Information supplied.
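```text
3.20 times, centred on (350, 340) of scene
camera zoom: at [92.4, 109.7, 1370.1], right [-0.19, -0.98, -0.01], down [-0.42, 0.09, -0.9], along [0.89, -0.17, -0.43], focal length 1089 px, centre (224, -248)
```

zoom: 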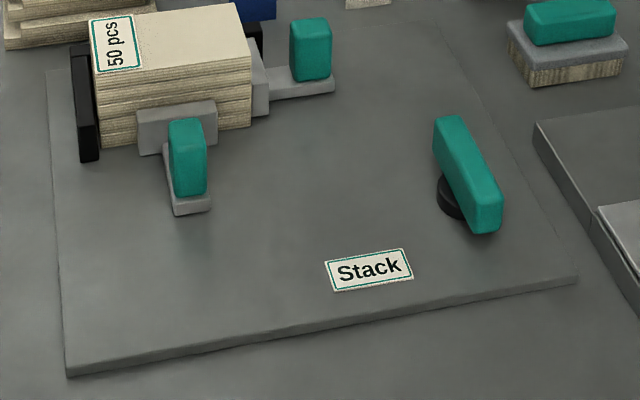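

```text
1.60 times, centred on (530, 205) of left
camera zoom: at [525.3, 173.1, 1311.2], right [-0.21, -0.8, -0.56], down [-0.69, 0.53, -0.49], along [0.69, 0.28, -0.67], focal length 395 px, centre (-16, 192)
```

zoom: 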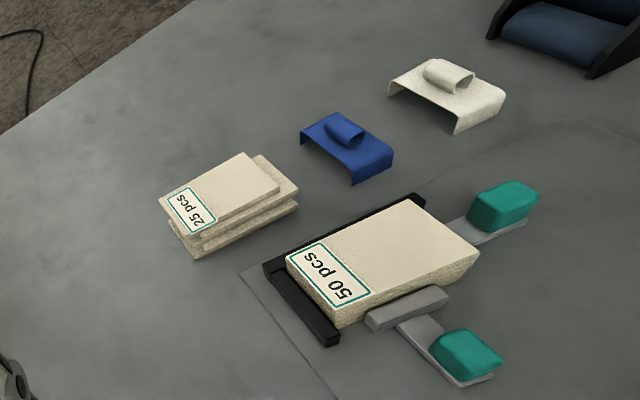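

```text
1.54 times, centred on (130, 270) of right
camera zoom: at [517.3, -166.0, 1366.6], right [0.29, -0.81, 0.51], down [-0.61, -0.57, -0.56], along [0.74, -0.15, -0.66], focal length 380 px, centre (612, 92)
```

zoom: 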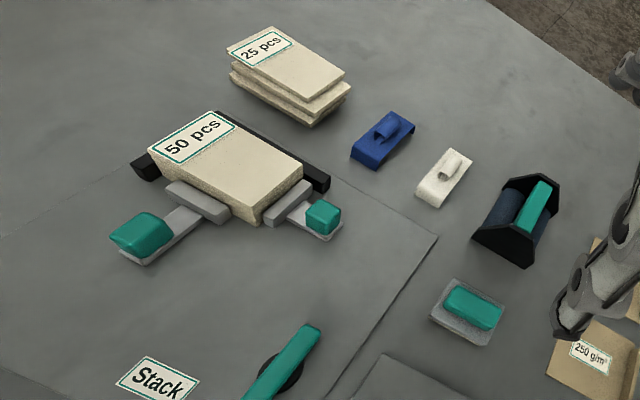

Required work. Each line containing the word "centred" counts once; say how many such lines there are, giving only the number.

Answer to the task. 3